Le cortège est censé s'ébranler pour marcher un peu plus d'un kilomètre, depuis la place de la Nation, jusqu'au rond-point des Nations Unies. Mais il y a tellement de monde sur le parcours qu'il est déjà plein de manifestants. Cela tient plus du sit-in que de la marche

— Amadou Mahtar Ba (@AMahtarBa)28 Octobre 2014

Des responsables de la manifestation disent à VICE News n'avoir jamais vu ça. La ville est bloquée. Le service de sécurité, des militants de l'opposition, est vite dépassé. Les manifestants sont majoritairement jeunes. Ils tiennent des pancartes rouges, des « cartons rouges » adressés au président Blaise Compaoré. « Il faut que Blaise s'en aille » disent les slogans. « Il faut balayer Kosyam » disent d'autres, des balais à la main, en référence au nom du palais présidentiel de Ouagadougou, Kosyam.

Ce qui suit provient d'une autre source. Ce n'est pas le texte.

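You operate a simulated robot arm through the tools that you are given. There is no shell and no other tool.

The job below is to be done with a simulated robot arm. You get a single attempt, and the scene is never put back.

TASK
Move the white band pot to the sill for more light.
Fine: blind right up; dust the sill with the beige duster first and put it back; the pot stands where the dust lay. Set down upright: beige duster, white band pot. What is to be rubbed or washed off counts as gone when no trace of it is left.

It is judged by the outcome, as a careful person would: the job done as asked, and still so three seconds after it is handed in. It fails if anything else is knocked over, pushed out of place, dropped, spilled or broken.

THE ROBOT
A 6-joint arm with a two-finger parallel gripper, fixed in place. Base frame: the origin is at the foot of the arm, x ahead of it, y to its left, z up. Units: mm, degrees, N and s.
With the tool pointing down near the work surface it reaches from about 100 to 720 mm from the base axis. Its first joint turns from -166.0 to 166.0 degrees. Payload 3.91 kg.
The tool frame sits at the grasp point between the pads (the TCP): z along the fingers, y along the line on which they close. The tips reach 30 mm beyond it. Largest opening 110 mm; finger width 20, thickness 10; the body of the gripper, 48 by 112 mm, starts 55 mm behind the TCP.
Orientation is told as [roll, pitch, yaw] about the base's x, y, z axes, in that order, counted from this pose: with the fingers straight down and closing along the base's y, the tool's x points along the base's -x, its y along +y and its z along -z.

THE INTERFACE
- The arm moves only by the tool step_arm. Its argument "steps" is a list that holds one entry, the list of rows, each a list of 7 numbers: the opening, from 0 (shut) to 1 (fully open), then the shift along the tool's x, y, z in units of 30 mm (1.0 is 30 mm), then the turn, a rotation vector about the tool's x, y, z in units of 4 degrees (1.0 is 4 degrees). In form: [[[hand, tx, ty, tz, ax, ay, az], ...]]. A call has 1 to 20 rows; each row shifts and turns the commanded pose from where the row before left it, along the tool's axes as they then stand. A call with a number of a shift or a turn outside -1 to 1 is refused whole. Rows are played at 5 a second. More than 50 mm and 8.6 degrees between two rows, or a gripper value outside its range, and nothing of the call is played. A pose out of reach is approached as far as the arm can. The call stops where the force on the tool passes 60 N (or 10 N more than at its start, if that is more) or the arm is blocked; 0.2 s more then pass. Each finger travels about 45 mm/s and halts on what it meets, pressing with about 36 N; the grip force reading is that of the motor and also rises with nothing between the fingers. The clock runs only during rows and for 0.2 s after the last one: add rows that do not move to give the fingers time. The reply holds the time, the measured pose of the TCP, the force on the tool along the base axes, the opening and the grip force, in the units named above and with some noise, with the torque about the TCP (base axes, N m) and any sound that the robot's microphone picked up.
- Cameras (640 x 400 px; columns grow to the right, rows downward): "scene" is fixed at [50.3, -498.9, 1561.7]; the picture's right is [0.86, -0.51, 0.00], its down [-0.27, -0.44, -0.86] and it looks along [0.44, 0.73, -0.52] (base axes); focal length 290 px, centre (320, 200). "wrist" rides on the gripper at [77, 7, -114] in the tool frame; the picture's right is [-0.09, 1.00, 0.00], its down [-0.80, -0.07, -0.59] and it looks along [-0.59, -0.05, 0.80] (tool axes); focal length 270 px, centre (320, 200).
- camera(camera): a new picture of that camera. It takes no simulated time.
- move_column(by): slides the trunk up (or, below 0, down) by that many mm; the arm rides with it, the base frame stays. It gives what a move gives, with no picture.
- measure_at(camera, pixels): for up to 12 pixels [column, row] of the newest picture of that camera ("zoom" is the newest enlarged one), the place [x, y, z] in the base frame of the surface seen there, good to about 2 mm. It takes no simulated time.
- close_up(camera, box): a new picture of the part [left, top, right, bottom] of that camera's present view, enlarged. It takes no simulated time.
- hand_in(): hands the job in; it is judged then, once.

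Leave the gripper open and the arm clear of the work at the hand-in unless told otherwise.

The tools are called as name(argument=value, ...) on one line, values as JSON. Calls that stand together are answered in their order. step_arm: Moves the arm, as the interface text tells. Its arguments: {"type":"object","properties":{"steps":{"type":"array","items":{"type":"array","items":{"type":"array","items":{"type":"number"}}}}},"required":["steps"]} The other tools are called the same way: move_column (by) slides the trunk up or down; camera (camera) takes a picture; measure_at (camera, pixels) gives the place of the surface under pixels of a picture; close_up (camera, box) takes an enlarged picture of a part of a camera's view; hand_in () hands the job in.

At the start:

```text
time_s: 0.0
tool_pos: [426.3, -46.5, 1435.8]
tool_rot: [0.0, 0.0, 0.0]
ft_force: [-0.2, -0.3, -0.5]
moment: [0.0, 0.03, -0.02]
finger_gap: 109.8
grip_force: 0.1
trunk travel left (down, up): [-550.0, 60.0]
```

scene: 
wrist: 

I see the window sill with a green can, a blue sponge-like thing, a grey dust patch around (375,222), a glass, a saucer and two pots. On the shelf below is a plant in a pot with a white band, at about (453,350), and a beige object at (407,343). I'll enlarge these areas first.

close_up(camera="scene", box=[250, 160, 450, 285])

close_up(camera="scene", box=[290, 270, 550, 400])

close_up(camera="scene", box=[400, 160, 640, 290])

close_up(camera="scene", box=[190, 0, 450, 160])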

À dix heures, on se retrouve devant une ligne de police antiémeute qui barre une route qui mène à l'Assemblée nationale, là où se jouera cette réforme de la Constitution jeudi. De jeunes manifestants récupèrent des pavés et des pierres qui sont empilés sur les nombreux chantiers de la ville. Ils jettent les projectiles sur les forces de l'ordre. Une rumeur court dans la ville, rapportée par plusieurs manifestants à VICE News, qui dit que parmi les policiers antiémeute on trouve de nombreux mercenaires appartenant à des milices togolaises, ils seraient arrivés depuis peu à Ouagadougou. Pendant une heure les forces de l'ordre reçoivent les pierres sans broncher.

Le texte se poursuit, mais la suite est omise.